• Supplied material:

============================================================

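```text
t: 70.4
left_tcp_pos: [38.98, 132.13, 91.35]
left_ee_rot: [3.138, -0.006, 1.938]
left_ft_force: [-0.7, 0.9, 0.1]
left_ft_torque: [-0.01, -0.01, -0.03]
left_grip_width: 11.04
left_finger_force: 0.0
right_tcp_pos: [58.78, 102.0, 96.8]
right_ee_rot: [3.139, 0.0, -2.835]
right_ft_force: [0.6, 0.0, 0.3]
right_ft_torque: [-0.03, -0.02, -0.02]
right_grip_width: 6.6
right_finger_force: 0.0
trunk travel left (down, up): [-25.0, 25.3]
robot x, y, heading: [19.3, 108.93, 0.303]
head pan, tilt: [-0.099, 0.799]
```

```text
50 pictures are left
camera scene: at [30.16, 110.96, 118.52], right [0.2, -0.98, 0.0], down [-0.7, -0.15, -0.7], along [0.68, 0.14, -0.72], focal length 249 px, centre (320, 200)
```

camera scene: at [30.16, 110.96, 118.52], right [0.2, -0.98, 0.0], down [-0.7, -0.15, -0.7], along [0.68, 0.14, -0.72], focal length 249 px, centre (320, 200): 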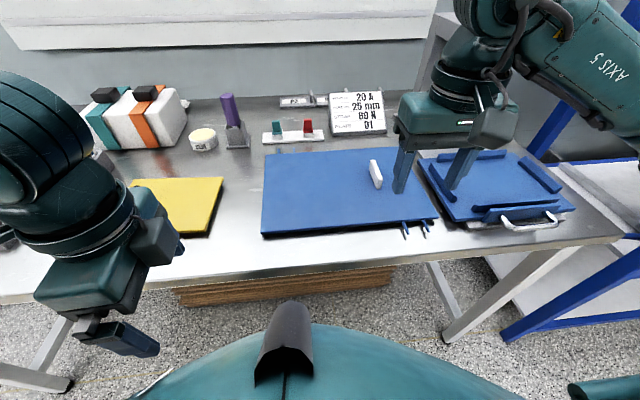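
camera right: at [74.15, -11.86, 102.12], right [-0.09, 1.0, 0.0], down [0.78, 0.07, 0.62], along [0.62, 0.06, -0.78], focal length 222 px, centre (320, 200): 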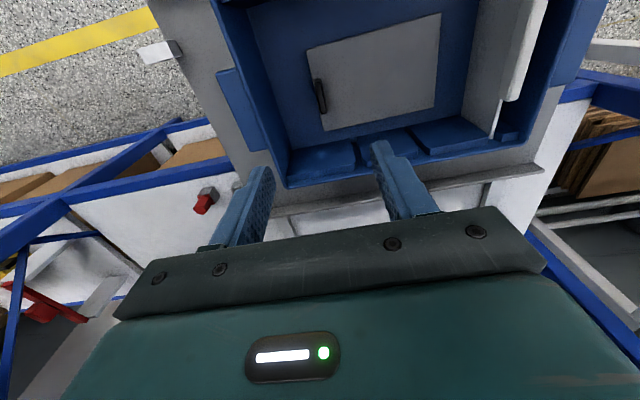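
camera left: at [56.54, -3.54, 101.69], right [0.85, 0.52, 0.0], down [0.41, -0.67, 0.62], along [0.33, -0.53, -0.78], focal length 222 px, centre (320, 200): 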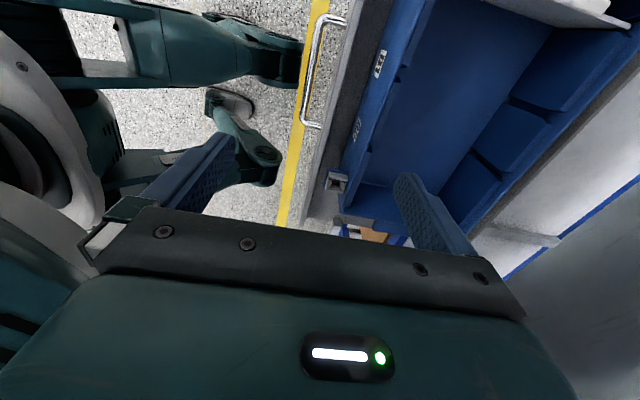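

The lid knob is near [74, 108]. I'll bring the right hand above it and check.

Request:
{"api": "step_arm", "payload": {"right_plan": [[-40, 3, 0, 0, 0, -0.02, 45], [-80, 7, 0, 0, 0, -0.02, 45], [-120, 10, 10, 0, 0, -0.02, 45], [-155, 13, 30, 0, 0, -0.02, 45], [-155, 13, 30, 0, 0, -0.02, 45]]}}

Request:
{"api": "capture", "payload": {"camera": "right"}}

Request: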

============================================================

• What is needed: Leave the pictures out and please restate exactly the lines running from the start of the material through the one with "camera right: at". Return a JSON list in which every string is one line; blank lines are skipped.

• Completed exercise:
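[
  "```text",
  "t: 70.4",
  "left_tcp_pos: [38.98, 132.13, 91.35]",
  "left_ee_rot: [3.138, -0.006, 1.938]",
  "left_ft_force: [-0.7, 0.9, 0.1]",
  "left_ft_torque: [-0.01, -0.01, -0.03]",
  "left_grip_width: 11.04",
  "left_finger_force: 0.0",
  "right_tcp_pos: [58.78, 102.0, 96.8]",
  "right_ee_rot: [3.139, 0.0, -2.835]",
  "right_ft_force: [0.6, 0.0, 0.3]",
  "right_ft_torque: [-0.03, -0.02, -0.02]",
  "right_grip_width: 6.6",
  "right_finger_force: 0.0",
  "trunk travel left (down, up): [-25.0, 25.3]",
  "robot x, y, heading: [19.3, 108.93, 0.303]",
  "head pan, tilt: [-0.099, 0.799]",
  "```",
  "```text",
  "50 pictures are left",
  "camera scene: at [30.16, 110.96, 118.52], right [0.2, -0.98, 0.0], down [-0.7, -0.15, -0.7], along [0.68, 0.14, -0.72], focal length 249 px, centre (320, 200)",
  "```",
  "camera scene: at [30.16, 110.96, 118.52], right [0.2, -0.98, 0.0], down [-0.7, -0.15, -0.7], along [0.68, 0.14, -0.72], focal length 249 px, centre (320, 200): ",
  "camera right: at [74.15, -11.86, 102.12], right [-0.09, 1.0, 0.0], down [0.78, 0.07, 0.62], along [0.62, 0.06, -0.78], focal length 222 px, centre (320, 200): "
]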